Jobs are only needed because society is
organized around money.

Let's separate work and pay. You mean, pay is only needed because society is
organized around money. Well, yes, because not everyone is Mother Teresa!
It'd be great if everyone was willing to work for no reward, but that's not
going to happen!

Mostly, in my experience, they are a waste of
time, energy and lives - most people I know have things they would much
rather be doing than a job - useful things, too. God only knows how much
of my own life I've wasted doing utterly pointless crap because I need a
job to survive....

Oh, I agree that jobs waste a lot of people's time doing pointless stuff.

Though I do seem to have noticed quite a large number of people doing
'socially useful work' (ie. developing free software) without money being 
the incentive... Isn't the argument that 'there has to be a carrot for
people to work at all' dead now?

Yes, but not all socially useful work is like that.

For large enough values of I? What about too small values of I? The supply
is then regulated incorrectly, is it not?

I propose Graham's law: given a large enough population, there will always
be someone who enjoys doing any purposeful task. At least for software, I
think it's already been demonstrated.

But there is an obvious mismatch between what common users want and what
the original programmers want, in many apps.

Self-interest != general interest.
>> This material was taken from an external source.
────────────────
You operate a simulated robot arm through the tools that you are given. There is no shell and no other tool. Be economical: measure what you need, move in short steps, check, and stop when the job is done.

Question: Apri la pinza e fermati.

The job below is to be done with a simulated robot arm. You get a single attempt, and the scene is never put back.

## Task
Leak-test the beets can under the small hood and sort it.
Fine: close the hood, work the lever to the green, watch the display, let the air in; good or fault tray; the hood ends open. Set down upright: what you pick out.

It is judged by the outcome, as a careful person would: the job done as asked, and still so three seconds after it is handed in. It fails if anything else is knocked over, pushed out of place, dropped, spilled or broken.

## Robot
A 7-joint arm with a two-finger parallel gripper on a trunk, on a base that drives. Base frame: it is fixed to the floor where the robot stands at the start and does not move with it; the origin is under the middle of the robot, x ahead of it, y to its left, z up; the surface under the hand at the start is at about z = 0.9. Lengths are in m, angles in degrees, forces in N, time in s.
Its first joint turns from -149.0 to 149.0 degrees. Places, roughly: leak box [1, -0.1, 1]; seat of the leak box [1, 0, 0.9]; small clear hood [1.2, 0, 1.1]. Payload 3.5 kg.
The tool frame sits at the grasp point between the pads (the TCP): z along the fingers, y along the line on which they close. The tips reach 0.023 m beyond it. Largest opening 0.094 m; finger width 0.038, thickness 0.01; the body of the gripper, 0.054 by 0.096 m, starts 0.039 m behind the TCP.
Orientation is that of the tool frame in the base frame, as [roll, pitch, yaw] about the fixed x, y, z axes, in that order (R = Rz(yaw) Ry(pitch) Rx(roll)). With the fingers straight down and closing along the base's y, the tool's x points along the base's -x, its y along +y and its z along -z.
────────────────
We can see this from capitalism. Effort
is to quite a great extent magnetised towards what serves self-interest.

Because they have more important things
to do, you see. That doesn't mean the need doesn't exist, it's just not
important enough on their scales (compared to, say, getting fed).

OK, I'll bite - what's an existing case of this? Just to make this more
explicit: the size of I in this case is the number of programmers on the
internet, and a demonstration of this problem would be a useful free
program that is not going to get written... (I'm guessing it's the
definition of 'useful' that's going to be the get-out clause...)

Well, maybe every useful free program is going to get written.
(By an AI, eventually ;-) But that's not the point. The point is,
is itch-scratching efficient at serving social needs?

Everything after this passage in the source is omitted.